From the Book[This essay was extracted from J. Progler, Books for Critical Consciousness: Forty Reviews (Penang, Citizens International, 2010), pp. 52-58. Consuming Environments: Television and Commercial Culture by Mike Budd, Steve Craig and Clay Steinman, with a foreword by George Gerbner (Rutgers University Press, 1999) is available for online preview reading here.]
Page 3: Many of us would describe the experience of television as entertainment, as an escape and diversion from the stress of the world and its work. Noticed or not, the experience of television is also one of the simulated abundance. Through the TV screen pours a cornucopia of images and sounds, of situation comedies, ads, soaps, ads, game shows, ads, promotions and ads, movies, news, ads, talk shows, and more ads. A new immigrant from a developing country might well identify the United States more with commercial abundance, overflowing supermarkets, and cable channels by the dozen than with values of democracy and freedom. Or abundance and democracy might seem intrinsically associated. Indeed, companies such as 7-11 and Burger King have campaigned on ‘freedom of choice,’ equating the diversity of similar products to the political franchise. Internationally and at home, the television screen has become the vanguard of commercial culture, as socioeconomic form that encourages more people to become consumers every year. Every year, too, experienced consumers find themselves shopping to meet more needs, or what seem to be needs, and spending more time working to pay for them. This is good for everyone, according to the values of commercial culture. The leading financial and political forces in the West have argued for the last century that the expansion of this culture at home and in less industrialized parts of the world improves the lot of humankind. It ‘develops’ the planet, transforming what is not human to human ends, radically altering the environment in the process.

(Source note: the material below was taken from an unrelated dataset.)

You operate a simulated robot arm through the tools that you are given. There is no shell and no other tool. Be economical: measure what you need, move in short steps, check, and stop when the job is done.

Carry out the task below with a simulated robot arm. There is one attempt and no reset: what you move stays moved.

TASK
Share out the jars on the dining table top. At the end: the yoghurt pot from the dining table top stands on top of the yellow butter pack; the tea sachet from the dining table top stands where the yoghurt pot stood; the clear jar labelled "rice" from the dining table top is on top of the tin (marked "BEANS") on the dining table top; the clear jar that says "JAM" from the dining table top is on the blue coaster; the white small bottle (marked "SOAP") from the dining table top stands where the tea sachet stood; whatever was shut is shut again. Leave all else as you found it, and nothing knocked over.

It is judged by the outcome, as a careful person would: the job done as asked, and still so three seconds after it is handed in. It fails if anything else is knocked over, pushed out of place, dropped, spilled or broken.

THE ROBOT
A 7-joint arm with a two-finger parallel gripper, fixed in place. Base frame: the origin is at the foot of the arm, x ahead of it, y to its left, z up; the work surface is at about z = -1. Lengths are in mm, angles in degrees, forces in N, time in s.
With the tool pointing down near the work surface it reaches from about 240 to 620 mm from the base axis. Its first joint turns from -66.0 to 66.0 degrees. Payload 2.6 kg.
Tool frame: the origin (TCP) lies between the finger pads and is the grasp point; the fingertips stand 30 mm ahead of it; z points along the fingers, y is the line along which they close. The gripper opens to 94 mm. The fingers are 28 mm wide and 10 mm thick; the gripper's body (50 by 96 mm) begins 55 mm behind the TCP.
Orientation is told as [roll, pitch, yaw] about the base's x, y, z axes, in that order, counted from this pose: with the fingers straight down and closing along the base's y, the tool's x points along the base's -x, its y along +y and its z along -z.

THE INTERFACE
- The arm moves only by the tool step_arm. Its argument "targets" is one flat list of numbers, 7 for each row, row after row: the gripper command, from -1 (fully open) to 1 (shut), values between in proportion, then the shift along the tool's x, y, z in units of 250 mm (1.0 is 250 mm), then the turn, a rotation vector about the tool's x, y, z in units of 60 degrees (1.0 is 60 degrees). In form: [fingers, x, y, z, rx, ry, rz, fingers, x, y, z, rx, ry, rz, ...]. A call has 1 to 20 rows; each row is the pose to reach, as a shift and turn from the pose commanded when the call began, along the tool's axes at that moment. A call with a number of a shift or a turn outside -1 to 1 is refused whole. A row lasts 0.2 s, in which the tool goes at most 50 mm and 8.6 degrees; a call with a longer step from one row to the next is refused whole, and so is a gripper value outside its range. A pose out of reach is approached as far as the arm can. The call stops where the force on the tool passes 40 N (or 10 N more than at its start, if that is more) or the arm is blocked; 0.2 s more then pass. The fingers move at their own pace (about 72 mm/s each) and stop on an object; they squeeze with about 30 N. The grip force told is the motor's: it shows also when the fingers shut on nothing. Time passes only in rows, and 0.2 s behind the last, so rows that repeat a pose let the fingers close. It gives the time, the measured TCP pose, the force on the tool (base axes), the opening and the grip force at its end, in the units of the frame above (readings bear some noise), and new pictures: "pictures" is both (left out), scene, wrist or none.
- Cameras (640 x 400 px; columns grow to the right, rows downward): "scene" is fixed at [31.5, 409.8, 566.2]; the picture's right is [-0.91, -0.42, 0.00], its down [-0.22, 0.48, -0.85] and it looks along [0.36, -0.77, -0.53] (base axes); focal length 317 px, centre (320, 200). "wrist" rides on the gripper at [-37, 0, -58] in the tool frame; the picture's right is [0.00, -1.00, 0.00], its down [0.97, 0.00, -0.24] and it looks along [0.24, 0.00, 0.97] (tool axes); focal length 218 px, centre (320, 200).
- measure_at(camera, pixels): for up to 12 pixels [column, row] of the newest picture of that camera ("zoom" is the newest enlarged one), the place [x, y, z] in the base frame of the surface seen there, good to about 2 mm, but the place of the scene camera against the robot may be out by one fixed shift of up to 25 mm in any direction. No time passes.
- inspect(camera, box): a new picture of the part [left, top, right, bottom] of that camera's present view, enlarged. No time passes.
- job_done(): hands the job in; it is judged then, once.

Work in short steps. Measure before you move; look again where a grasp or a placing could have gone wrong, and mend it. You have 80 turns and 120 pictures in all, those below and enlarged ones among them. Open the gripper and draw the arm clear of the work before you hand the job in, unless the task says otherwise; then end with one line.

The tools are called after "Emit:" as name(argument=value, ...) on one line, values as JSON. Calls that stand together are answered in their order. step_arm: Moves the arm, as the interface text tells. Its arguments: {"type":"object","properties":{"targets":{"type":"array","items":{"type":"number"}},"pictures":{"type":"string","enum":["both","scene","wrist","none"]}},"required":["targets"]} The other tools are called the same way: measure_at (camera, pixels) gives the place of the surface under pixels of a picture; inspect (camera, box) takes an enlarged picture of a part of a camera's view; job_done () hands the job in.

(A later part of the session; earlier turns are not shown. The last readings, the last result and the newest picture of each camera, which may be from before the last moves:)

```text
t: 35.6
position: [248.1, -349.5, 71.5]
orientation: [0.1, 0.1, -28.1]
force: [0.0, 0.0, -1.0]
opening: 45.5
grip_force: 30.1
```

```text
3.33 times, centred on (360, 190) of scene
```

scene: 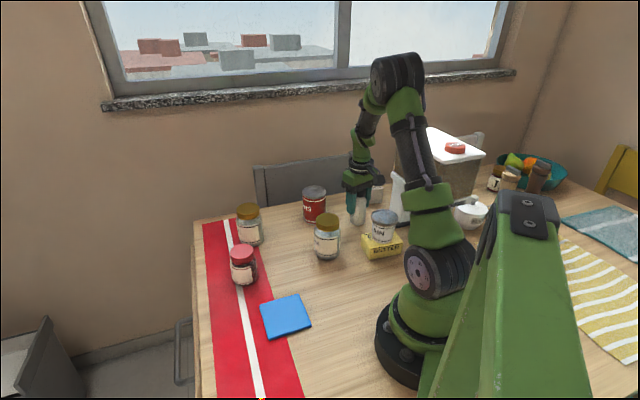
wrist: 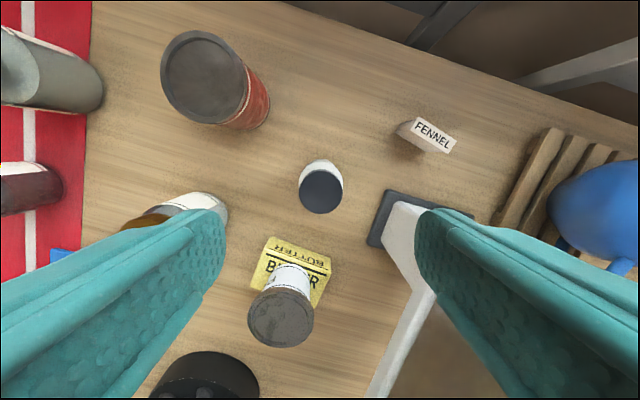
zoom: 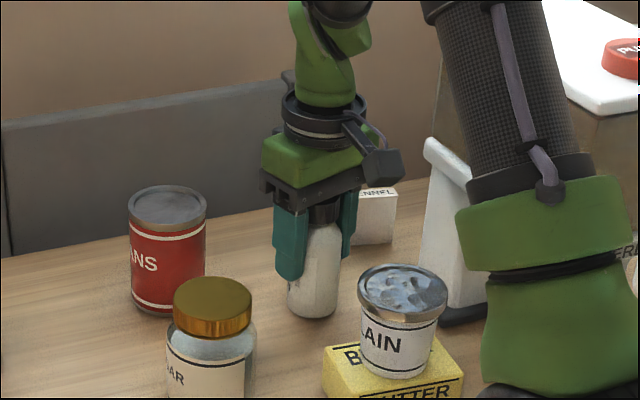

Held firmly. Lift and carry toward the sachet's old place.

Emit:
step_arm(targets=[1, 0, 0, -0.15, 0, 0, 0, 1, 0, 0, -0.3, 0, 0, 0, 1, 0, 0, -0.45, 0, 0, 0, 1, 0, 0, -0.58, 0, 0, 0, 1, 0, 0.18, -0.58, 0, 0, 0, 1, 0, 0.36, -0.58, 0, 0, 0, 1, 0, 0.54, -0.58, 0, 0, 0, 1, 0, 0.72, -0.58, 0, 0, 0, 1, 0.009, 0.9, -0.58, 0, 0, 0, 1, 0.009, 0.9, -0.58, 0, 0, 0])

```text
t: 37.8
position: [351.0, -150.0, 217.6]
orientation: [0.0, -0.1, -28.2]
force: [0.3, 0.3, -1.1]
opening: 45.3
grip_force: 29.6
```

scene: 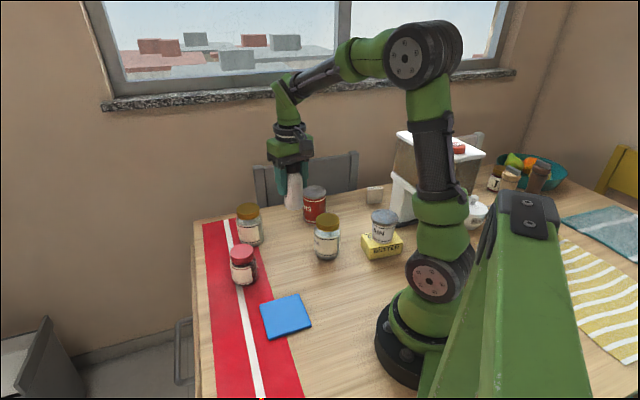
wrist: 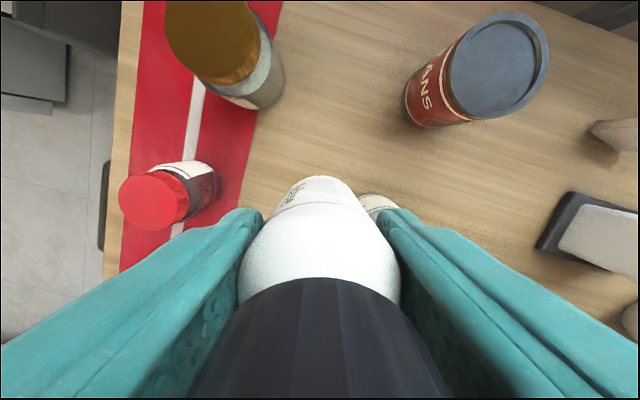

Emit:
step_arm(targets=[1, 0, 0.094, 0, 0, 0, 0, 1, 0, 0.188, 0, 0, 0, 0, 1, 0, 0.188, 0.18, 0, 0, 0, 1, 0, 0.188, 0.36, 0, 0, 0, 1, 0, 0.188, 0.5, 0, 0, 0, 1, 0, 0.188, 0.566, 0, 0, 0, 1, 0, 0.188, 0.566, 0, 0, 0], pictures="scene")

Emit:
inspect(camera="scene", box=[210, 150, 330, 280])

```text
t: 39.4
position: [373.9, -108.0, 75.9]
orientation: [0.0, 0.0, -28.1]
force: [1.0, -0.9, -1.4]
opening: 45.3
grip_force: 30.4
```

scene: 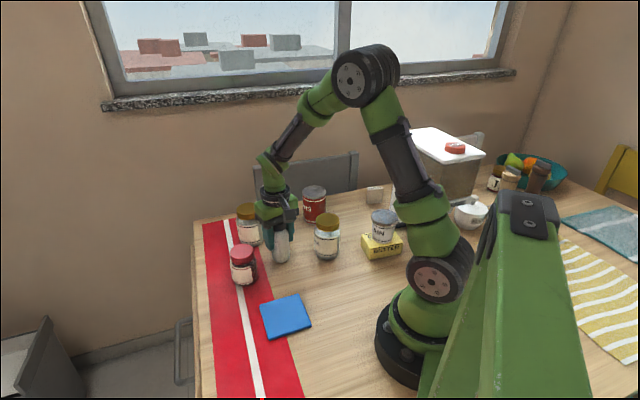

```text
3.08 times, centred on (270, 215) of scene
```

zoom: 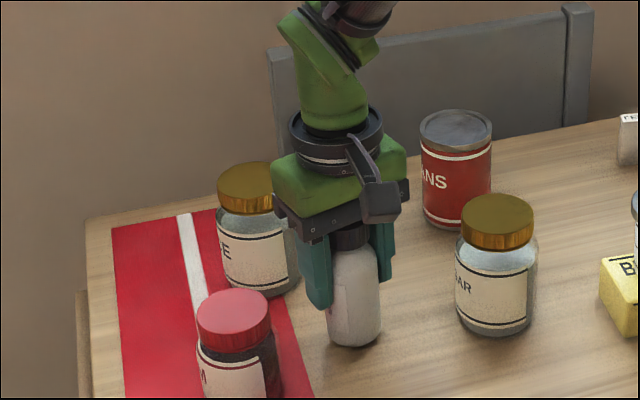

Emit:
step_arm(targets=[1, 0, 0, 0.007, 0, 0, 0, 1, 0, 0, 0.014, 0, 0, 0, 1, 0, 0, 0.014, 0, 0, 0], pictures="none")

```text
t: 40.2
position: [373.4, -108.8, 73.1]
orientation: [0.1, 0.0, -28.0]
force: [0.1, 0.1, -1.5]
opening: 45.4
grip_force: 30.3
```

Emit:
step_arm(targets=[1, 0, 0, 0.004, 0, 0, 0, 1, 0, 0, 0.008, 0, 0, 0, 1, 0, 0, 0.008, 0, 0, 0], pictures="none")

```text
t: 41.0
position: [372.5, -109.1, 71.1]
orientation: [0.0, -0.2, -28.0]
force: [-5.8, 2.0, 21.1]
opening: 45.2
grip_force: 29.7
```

Page 16: Commercial culture saturates identity in the United States, sometimes in ways not normally in view. As it has at least since the 1920s, this culture asks people to think of themselves as individuals in need who require commodities to become who they are, as private competitors for plenitude in interpersonal and economic markets. Although other social forces continue to define identity, the entertainments of commercial culture model this individuality. To do so effectively, as Lynn Spigel suggests, advertising early on adopted the ‘voice of an imaginary consumer.’ It learned to speak in terms meaningful to those it would target for sales. This has been key to commercialism’s hegemonic power. Not surprisingly in an individualistic culture, advertising on television and elsewhere has tended to adopt a voice that feels like an individual motivated not by a commercial system by personal desire, for a sense of generosity in oneself as well as for accumulation. Advertisers conceive this voice in the image of a shopper whose personal choices shape private life experience as well as the operations of the market. This is the imaginary voice television viewers are invited to assume for hours a day, so much so that it can seem like second nature, especially in combination with the print adds, billboards, and radio pitches that have survived earlier eras.